America is becoming a major energy
producer. Will this be a boon or a bane to our country?
by Kori Schake
“Rise early, work hard, and strike oil”
was Rockefeller’s advice to young people looking to become successful. Today,
the formula for success is quite different: academia advises to avoid striking
oil, for it will doom a country’s economy to lower growth, and its society to
bad governance. This advice results from studies in economics and political
science purporting to show that countries that rely on extractive industries
like oil tend not to develop as robustly and be as well-governed as those
without the benefit of natural resources. This is called the “resource curse.”
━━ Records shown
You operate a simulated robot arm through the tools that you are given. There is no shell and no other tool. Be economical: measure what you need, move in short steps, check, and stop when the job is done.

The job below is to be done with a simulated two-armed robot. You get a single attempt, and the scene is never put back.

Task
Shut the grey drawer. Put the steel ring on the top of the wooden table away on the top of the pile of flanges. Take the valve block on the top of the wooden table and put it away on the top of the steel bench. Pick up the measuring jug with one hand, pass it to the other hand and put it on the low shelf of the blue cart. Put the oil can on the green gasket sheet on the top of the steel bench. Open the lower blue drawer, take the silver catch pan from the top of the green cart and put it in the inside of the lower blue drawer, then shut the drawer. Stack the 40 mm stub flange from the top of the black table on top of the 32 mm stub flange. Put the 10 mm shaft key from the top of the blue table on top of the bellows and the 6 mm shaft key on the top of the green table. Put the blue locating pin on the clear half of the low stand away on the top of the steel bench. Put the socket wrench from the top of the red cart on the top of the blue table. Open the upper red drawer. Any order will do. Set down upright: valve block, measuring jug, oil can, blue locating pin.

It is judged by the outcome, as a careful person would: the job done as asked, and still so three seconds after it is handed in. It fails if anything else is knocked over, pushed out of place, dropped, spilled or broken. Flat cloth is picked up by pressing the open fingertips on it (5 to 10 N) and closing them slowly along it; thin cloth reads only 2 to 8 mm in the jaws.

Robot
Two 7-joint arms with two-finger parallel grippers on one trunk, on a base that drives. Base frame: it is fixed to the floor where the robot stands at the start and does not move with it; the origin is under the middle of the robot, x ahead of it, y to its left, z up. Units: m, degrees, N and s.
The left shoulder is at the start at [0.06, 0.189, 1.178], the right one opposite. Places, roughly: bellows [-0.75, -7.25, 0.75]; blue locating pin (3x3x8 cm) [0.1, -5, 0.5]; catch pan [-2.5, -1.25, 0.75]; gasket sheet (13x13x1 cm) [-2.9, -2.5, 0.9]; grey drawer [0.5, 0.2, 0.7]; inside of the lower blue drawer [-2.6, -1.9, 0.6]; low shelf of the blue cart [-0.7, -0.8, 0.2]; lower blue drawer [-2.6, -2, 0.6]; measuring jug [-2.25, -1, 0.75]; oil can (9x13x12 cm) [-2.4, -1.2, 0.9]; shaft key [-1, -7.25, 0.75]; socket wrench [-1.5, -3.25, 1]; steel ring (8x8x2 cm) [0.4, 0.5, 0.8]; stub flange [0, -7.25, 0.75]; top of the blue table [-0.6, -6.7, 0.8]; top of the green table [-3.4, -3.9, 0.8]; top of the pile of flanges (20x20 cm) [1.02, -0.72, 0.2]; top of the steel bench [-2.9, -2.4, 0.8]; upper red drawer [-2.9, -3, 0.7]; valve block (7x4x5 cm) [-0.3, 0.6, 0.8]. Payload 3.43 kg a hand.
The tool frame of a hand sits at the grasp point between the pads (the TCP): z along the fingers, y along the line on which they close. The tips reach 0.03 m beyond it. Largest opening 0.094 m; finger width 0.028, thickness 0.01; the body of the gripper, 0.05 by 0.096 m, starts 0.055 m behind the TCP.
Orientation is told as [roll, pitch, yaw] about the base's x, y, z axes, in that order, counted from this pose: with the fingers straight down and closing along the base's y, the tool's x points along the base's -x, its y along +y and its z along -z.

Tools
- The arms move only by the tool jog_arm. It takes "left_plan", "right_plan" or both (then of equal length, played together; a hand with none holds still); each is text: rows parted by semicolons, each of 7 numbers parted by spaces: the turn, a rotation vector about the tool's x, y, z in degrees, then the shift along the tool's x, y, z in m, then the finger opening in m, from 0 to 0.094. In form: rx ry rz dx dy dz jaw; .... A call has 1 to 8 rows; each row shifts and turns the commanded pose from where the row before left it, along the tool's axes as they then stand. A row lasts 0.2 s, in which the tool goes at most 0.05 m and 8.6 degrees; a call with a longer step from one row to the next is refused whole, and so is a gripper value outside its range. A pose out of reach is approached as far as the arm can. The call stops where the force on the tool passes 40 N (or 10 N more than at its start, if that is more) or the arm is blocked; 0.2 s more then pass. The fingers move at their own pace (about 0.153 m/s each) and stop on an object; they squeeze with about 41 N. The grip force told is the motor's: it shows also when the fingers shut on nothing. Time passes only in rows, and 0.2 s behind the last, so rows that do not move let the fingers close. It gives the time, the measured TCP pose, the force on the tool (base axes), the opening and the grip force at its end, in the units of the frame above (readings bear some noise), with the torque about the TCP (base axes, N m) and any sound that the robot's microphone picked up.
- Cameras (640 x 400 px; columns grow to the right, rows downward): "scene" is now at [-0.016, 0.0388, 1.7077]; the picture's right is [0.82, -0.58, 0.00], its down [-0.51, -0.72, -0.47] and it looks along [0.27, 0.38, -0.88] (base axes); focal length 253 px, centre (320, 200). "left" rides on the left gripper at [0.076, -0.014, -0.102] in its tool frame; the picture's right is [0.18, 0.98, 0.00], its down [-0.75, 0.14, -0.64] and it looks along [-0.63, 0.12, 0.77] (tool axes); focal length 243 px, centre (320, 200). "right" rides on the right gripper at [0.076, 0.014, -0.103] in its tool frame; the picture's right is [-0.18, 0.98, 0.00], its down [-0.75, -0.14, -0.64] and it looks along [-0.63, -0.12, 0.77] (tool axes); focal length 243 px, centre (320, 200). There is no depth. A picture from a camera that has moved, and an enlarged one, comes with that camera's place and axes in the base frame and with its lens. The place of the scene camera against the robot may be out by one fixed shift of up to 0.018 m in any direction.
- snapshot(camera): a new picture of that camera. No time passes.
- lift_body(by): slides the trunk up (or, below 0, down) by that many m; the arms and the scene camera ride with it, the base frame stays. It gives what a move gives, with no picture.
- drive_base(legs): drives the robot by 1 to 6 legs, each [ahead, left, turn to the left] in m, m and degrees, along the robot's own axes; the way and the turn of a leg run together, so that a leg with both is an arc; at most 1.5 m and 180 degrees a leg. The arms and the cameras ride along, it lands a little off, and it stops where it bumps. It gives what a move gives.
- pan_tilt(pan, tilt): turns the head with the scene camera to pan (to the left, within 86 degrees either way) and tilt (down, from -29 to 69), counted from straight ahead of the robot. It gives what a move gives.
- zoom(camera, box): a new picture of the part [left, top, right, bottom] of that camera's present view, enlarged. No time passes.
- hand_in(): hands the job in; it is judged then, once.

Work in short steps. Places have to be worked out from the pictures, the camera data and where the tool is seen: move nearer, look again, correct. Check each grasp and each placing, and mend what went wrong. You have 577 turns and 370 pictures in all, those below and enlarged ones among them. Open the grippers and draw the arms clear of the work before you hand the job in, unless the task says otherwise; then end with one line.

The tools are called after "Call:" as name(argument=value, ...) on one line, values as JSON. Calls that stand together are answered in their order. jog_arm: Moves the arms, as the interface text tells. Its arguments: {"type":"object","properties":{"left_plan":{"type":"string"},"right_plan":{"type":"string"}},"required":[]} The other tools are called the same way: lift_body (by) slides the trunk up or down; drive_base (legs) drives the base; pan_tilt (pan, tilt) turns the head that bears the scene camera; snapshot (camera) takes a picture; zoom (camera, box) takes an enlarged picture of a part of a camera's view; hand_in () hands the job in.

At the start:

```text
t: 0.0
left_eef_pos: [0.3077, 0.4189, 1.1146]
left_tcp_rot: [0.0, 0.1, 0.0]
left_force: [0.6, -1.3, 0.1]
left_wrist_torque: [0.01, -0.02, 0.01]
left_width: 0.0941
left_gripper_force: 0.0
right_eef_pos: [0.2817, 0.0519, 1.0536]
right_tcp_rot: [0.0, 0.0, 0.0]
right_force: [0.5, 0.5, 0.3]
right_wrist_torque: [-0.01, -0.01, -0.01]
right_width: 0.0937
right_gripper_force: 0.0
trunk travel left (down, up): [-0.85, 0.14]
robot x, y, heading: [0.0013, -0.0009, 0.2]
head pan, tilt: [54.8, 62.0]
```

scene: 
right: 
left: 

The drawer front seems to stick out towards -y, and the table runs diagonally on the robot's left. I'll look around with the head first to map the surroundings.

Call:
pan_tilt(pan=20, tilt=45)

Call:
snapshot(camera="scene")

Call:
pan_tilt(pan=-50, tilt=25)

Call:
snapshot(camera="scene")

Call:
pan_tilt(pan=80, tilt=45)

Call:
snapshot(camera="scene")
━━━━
The subject is of more than academic
interest. As the United States becomes a major energy producer, will it become
subject to the resource curse? Probably not. If the phenomenon really does
exist, it flourishes in countries that lack strong institutions, governmental
accountability, and already diverse economies. There is no reason to believe
the political cultures of established democracies like the United States would
be subject to the curse.
Discoveries of new gas fields along with
innovations in recovery of shale, coal seam, and tight gas will turn the United
States, Israel, Canada, Australia, and potentially other nations into major
energy-producing countries. Production and estimates of reserves have grown
steadily as technological innovations expand drilling and generation of power
from gas.
These developments will have
far-reaching effects, both economically and politically. Trade balances will be
significantly altered as oil imports are reduced and gas becomes a major
export. The United States is the world’s largest petroleum consumer,
importing 45 percent of our needs; eliminating that will dramatically change
our balance of trade. Gas will probably still trail oil and coal as an energy
source for decades (the International Energy Agency predicts oil’s dominance
until at least 2035, and coal only provisionally overtaken then). But our
reduced dependence will have beneficial consequences even in the near term.